At the workgroup meeting of the Health IT Policy Committee on Adoption/Certification last week, the hot topic was usability--or rather the lack of usability at times found among current electronic health record (EHR) systems.

One point of agreement among the panelists is that usability is not a one-size-fits-all topic. In her testimony, Chantal Worzala, director of policy at the American Hospital Association (AHA), best described EHR usability as the way in which EHR products "help clinicians and others complete care delivery tasks well, efficiently and in a way that is satisfactory."

As others have noted, she said, usability is an important factor in the pace of EHR adoption and has been identified as a barrier to increased adoption. "Put simply, if a system is not easy to use, it is less likely to be used."

For EHR products that are used in hospitals, Worzala said, two levels of usability should be considered: usability of the individual product and usability of the system as a whole.

That means that as EHR vendors try to improve usability, they need to look at both the use of their individual product--and "how their product fits into a hospital's broader information systems," she noted. This could include areas such as workflow, navigation, screen layout, interaction and visual design, and ease of connectivity with other parts of the system.

But getting the industry to think more about usability issues may take some effort, according to Bill Hashmat, CIO and co-founder of CureMD, a network of health information management systems and services. "Cumbersome system design" is proving to be the "biggest threat" to the federal stimulus investments designed to promote the adoption of EHR systems.

Making usability "a key focus of the certification program" from The Office of the National Coordinator for Health IT will ensure that HIT investments would bring promised results, he said.

However, a roadblock arises in that no formal usability testing procedures are available in the industry: few vendor organizations have active usability personnel on staff, Hashmat said. And the current work that is being done on usability is not systematic.

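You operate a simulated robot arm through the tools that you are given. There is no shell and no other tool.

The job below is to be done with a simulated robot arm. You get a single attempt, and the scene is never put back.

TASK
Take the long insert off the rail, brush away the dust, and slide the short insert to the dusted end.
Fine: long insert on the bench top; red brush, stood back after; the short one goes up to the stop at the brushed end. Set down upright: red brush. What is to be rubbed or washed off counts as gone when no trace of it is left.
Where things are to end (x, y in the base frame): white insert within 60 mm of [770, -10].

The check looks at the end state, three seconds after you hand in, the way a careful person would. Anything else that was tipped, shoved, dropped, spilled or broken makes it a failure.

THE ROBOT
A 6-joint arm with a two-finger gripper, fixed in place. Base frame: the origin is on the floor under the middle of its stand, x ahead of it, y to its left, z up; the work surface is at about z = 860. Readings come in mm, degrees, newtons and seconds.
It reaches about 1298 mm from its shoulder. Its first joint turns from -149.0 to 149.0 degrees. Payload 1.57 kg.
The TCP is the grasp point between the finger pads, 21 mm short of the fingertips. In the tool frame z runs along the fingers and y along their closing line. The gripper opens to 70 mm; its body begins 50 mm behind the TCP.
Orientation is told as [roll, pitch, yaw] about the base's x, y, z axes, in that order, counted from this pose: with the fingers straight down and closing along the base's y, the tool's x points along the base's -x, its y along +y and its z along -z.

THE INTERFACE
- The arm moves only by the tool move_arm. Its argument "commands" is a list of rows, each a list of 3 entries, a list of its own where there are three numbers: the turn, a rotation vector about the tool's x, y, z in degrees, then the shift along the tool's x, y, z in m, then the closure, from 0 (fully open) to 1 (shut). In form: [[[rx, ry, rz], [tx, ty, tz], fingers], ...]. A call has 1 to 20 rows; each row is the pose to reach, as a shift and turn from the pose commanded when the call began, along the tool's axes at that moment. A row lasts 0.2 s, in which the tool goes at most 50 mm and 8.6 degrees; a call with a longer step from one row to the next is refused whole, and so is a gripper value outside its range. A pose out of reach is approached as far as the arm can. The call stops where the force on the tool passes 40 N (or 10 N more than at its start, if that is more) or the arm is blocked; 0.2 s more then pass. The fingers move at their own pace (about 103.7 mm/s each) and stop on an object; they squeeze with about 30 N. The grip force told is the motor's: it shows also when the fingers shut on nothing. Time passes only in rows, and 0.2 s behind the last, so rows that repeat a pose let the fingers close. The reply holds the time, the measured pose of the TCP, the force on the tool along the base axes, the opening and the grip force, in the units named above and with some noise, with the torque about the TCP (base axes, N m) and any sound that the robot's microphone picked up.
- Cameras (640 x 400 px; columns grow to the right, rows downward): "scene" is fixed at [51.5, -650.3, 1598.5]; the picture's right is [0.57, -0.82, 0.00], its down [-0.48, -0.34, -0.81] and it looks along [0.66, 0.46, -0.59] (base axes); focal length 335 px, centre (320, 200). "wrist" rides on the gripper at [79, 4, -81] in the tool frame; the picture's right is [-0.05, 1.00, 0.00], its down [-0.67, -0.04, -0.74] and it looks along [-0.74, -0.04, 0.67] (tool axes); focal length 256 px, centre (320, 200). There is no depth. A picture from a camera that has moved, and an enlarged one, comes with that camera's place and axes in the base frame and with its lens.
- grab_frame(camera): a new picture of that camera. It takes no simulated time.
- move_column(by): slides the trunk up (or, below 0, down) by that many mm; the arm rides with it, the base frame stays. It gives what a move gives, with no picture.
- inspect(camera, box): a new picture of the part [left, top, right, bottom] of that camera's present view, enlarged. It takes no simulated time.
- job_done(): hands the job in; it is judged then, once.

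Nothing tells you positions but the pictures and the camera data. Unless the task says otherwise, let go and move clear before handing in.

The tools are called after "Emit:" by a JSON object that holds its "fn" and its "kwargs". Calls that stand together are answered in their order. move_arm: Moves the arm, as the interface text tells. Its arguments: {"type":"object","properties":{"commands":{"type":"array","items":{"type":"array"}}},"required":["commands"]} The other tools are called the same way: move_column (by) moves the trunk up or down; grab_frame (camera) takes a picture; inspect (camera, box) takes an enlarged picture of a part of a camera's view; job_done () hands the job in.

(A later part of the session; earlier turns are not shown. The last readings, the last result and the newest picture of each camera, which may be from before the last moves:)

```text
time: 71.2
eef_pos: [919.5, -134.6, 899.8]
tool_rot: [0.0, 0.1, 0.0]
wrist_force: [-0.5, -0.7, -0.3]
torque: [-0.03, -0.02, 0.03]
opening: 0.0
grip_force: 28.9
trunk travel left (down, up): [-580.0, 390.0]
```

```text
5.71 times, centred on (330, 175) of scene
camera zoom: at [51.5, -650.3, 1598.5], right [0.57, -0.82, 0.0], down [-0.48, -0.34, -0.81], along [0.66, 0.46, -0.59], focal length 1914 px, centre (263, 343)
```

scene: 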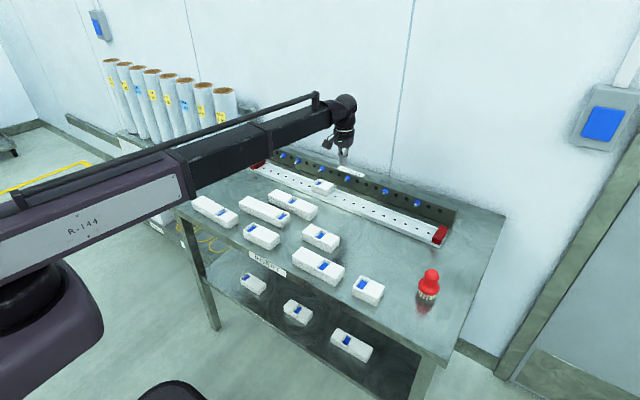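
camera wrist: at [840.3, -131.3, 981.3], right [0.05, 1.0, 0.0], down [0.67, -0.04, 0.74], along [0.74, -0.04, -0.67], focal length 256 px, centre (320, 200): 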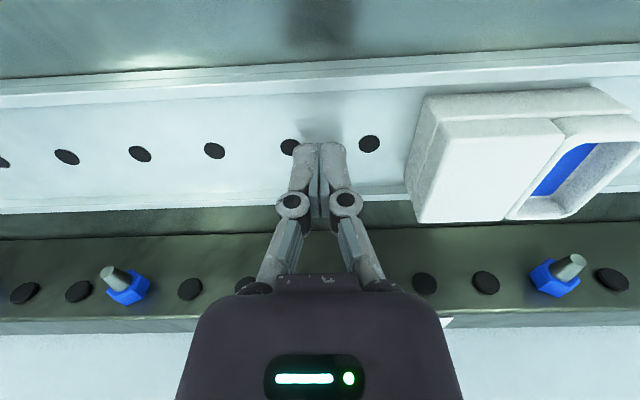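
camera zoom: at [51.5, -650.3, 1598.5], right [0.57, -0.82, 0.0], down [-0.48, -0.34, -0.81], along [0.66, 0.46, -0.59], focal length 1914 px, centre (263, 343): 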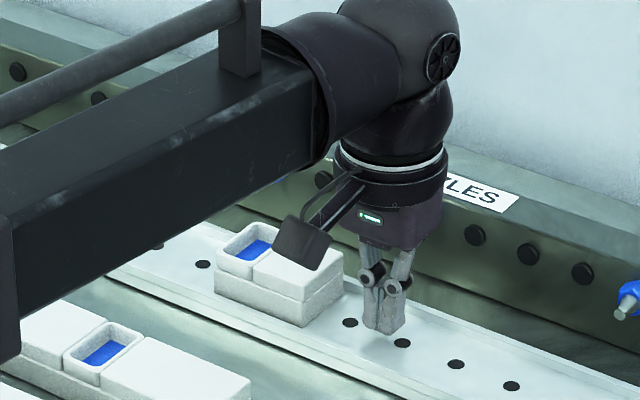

In addition, no one measurement strategy will solve all things--"just as no one medical test will tell you the condition of the patient," said Ben Shneiderman, a professor at the University of Maryland and founding director of the Human Computer Interaction Laborabory.

"Sometimes you need a blood test. Sometimes you need an X-ray," he said. "Same things for usability. We have many many ways of doing usability, and we need to invoke these multiple strategies."

Help may be on the way through such efforts now being undertaken at the National Institute for Standards and Technology (NIST). The organization is currently developing a set of procedures that will be repeatable for evaluating, testing and validating the usability of EHRs and other health IT systems, noted Lana Lowry, NIST's health IT usability project lead.

"Usability is a key factor in Meaningful Use because at the end of the day, no one can be satisfied with a system in which the system itself is a contributing factor to an error in patient treatment," Lowry said. In the long-run, it will be essential that "meaningful users"--such as physicians, medical technicians, nurses, administrative staff and others--be able to successfully "access, retrieve, process, and act on data easily, without error, and without excessive time burden."

As National Coordinator Farzad Mostashari, MD, said at the meeting: "All too often we hear from providers that they look forward to the day when the technology works for them instead of them working for the technology."